● Page extract:

I've never met anyone--or a respectable anyone--who would claim to have seen actual magic occur, although people do like to describe things with more-or-less magical terminology. Films and TV shows and such do tend to be "magical"or "marvelous"or "amazing," and all sorts of things are "weird"and "fantastic." But what do these mean? It seems to me that none of the things these words are used to describe are particularly magical or mysterious. For example, I've been called weird a few times, but I'm certainly not unearthly. I can think of any number of technological marvels which I understand so little that I have to call them magical, but I don't in fact call them magical in real life. The computer I'm using right now is a good example; the important parts of it probably weren't designed by humans at all, but rather by another machine, so in principle one could figure out how the millions of circuit gates work together but certainly not in a human life time--we may as well call the thing a mystery. I have no reasonable picture of what Advil or Sudafed actually do in my body, even if I can construct an image to match whatever chemical explanation you want to give me. A friend of mine recently described the training jet he was using as some sort of gizmo with "just an old F-something radar slung on the nose." Okay. I get this notion of bouncing light rays off of things and putting that information back together in some clever way; I can probably even hack through the math involved. But it still sounds like crazytalk to me. You'll find that the whole gadget lives inside a metal dome; the light rays, which are sometimes particles, too, just make it through metal most of the time because they're so teenie-weenie. And what the hell does it mean to "sling" something like that onto something else? It sounds like magic to me, but none of it is called magic. I think that's because we have a set of ridiculously superficial explanations between us and the more-or-less magical truth of the matter.
There are three gargantuan stories that take Magic as the starting point, these being the Lord of the Rings (Tolkien), Harry Potter (Rowling), and Discworld (Pratchett). You might be able to guess which one of these is my favorite. It's not Potter.
What's the difference?
All three have to claim that magic is embedded deeply in the world, although only Tolkien and Pratchett make a special effort to demonstrate just how so. Tolkien wrote a whole mythology of Middle Earth that bleeds through into the Lord of the Rings and the heroic, as in an "Age of Heros," tone that codes the story beyond the Shire convince you that the Otherworld (sorry) is just beyond your site. There's straight-up magic around from time to time (more so in the movies), but for the most part no spells are cast. The wizards and others have a dim memory of the future, but they're not diviners. It's not really even clear what the Ring does for the most part except scare the shit out of people and make little folks invisible. Pratchett gets to detail the goofy all-magical world of his story and forces his reader to replace himself to a world in which there is no explanation for anything expect magic. Even light moves sort of lethargically. Rowling, in contrast, calls non-magical people "muggles," which, I suppose, means that magic is something the world is imbued with while not everyone is sensitive enough to realize it. But the feeling of the story is really that magic is just something that sits on top of the world like an after thought. Knowing about it is, to my mind, just a way to get around the need for technology. Consider the need for a wand. (She does note the similarity between magic and technology by way of Mr. Weasley's fetish for muggle stuff in her second book.) Rowling's Magic says nothing at all about the nature of the world, and her characters (at least in the first three installments) don't put much effort into understanding how magic and, say, physics are related in their world.
So why do I like Tolkien and Pratchett better?

● Short problem A: Set down the page extract as it stands from "There are three" to "It's not Potter.", and nothing more.

● Given data:
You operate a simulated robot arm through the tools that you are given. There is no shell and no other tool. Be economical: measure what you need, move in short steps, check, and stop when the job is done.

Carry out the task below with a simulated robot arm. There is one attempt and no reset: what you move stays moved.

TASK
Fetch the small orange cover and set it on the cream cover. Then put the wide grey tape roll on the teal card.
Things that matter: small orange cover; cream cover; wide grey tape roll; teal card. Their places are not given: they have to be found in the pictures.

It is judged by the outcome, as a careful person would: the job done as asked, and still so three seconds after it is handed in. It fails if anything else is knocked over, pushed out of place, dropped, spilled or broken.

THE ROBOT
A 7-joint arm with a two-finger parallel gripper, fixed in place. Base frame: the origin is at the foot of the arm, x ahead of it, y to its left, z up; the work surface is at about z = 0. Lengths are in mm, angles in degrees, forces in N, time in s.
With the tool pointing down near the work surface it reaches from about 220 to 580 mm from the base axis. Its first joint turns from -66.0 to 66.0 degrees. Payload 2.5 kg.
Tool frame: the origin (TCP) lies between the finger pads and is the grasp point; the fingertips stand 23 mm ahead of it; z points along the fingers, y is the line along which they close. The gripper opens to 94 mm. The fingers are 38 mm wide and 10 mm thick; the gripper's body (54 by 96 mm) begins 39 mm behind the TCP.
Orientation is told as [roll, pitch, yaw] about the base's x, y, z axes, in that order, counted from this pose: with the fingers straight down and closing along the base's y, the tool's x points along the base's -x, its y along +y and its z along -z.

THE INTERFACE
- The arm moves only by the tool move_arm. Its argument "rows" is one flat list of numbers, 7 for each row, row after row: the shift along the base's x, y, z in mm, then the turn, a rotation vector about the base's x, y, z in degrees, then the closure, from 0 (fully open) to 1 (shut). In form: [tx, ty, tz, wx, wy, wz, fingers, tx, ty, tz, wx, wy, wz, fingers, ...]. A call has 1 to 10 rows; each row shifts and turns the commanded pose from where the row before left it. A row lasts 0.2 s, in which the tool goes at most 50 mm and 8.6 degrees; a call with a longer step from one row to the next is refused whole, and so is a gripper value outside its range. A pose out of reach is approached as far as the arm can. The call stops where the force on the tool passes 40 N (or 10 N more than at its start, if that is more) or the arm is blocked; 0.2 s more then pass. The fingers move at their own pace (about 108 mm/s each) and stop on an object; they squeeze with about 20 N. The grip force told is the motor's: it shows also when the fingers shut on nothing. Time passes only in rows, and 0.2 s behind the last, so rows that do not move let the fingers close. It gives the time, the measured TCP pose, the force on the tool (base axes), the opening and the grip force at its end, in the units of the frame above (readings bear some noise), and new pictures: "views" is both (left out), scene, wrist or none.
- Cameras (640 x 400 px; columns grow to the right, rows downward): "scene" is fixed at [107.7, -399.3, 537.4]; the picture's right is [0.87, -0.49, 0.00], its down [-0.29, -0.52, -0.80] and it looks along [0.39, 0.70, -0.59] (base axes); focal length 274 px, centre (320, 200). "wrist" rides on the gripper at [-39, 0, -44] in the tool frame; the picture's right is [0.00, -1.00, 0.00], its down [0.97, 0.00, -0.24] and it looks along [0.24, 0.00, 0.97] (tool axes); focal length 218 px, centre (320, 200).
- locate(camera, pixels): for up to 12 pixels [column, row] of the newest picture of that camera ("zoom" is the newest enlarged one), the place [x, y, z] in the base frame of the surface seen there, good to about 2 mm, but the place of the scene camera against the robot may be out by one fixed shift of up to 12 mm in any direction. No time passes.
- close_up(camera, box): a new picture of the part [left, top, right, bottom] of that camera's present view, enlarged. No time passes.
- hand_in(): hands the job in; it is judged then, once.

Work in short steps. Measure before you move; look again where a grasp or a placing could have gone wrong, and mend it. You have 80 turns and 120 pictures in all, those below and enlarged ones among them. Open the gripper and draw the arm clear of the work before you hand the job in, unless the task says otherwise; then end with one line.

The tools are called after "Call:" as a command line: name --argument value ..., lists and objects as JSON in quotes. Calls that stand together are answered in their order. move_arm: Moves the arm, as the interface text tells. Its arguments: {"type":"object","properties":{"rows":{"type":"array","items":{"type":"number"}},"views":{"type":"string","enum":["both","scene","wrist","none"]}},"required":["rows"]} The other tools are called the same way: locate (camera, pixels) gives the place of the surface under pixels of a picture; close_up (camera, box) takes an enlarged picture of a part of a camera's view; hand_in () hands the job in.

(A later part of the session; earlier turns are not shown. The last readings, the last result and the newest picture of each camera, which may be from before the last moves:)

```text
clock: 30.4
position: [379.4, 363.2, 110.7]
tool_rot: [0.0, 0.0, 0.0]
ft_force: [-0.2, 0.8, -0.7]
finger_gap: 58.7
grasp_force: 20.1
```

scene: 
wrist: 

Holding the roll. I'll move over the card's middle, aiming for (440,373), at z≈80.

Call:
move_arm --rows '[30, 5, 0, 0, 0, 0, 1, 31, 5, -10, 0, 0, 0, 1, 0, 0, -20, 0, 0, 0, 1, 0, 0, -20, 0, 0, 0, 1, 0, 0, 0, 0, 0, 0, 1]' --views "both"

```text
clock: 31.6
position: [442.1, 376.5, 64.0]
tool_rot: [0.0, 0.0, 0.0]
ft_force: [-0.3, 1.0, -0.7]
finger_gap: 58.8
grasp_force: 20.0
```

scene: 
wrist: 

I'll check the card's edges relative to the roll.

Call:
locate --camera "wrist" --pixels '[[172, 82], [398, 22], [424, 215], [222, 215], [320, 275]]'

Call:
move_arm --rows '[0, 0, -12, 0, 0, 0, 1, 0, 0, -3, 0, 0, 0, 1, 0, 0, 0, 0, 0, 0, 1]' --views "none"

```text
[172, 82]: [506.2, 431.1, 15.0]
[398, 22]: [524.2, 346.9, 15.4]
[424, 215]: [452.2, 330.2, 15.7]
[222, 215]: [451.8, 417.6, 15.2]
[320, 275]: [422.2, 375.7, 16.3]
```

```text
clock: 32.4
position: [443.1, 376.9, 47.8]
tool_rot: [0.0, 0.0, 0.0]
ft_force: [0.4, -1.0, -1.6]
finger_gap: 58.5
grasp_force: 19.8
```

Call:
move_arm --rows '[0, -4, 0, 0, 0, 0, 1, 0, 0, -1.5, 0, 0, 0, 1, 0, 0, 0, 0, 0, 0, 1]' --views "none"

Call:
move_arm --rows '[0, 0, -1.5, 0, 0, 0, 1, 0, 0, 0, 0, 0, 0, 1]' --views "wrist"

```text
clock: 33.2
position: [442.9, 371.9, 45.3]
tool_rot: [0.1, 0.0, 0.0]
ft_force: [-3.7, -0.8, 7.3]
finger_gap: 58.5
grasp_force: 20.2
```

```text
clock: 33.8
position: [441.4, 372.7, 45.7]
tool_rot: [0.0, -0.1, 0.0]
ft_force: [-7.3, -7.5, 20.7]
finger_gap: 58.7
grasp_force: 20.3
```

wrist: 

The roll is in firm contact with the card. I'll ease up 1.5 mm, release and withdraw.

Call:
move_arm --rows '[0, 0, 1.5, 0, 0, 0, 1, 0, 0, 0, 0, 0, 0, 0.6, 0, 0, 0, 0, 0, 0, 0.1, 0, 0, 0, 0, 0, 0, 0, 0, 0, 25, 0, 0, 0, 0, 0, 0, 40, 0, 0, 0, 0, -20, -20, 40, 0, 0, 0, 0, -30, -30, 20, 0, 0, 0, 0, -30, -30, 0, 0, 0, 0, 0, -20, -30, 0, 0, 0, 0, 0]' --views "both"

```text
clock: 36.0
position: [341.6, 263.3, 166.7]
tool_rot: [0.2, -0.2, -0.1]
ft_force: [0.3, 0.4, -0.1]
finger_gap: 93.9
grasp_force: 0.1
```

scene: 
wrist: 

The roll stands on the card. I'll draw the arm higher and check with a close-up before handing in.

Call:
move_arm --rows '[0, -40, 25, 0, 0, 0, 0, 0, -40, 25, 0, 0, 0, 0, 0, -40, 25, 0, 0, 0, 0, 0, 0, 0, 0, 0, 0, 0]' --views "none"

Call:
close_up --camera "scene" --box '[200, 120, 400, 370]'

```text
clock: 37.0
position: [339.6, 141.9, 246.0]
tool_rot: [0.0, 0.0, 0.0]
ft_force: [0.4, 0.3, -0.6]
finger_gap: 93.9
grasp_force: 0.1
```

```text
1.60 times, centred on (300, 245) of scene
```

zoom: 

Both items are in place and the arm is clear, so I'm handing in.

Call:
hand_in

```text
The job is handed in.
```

● Short problem B: Go through the material above and output exactly the lines from the one containing "Tool frame: the" through the one containing "- The arm moves".

● Exercise answer A:
There are three gargantuan stories that take Magic as the starting point, these being the Lord of the Rings (Tolkien), Harry Potter (Rowling), and Discworld (Pratchett). You might be able to guess which one of these is my favorite. It's not Potter.

● Exercise answer B:
Tool frame: the origin (TCP) lies between the finger pads and is the grasp point; the fingertips stand 23 mm ahead of it; z points along the fingers, y is the line along which they close. The gripper opens to 94 mm. The fingers are 38 mm wide and 10 mm thick; the gripper's body (54 by 96 mm) begins 39 mm behind the TCP.
Orientation is told as [roll, pitch, yaw] about the base's x, y, z axes, in that order, counted from this pose: with the fingers straight down and closing along the base's y, the tool's x points along the base's -x, its y along +y and its z along -z.

THE INTERFACE
- The arm moves only by the tool move_arm. Its argument "rows" is one flat list of numbers, 7 for each row, row after row: the shift along the base's x, y, z in mm, then the turn, a rotation vector about the base's x, y, z in degrees, then the closure, from 0 (fully open) to 1 (shut). In form: [tx, ty, tz, wx, wy, wz, fingers, tx, ty, tz, wx, wy, wz, fingers, ...]. A call has 1 to 10 rows; each row shifts and turns the commanded pose from where the row before left it. A row lasts 0.2 s, in which the tool goes at most 50 mm and 8.6 degrees; a call with a longer step from one row to the next is refused whole, and so is a gripper value outside its range. A pose out of reach is approached as far as the arm can. The call stops where the force on the tool passes 40 N (or 10 N more than at its start, if that is more) or the arm is blocked; 0.2 s more then pass. The fingers move at their own pace (about 108 mm/s each) and stop on an object; they squeeze with about 20 N. The grip force told is the motor's: it shows also when the fingers shut on nothing. Time passes only in rows, and 0.2 s behind the last, so rows that do not move let the fingers close. It gives the time, the measured TCP pose, the force on the tool (base axes), the opening and the grip force at its end, in the units of the frame above (readings bear some noise), and new pictures: "views" is both (left out), scene, wrist or none.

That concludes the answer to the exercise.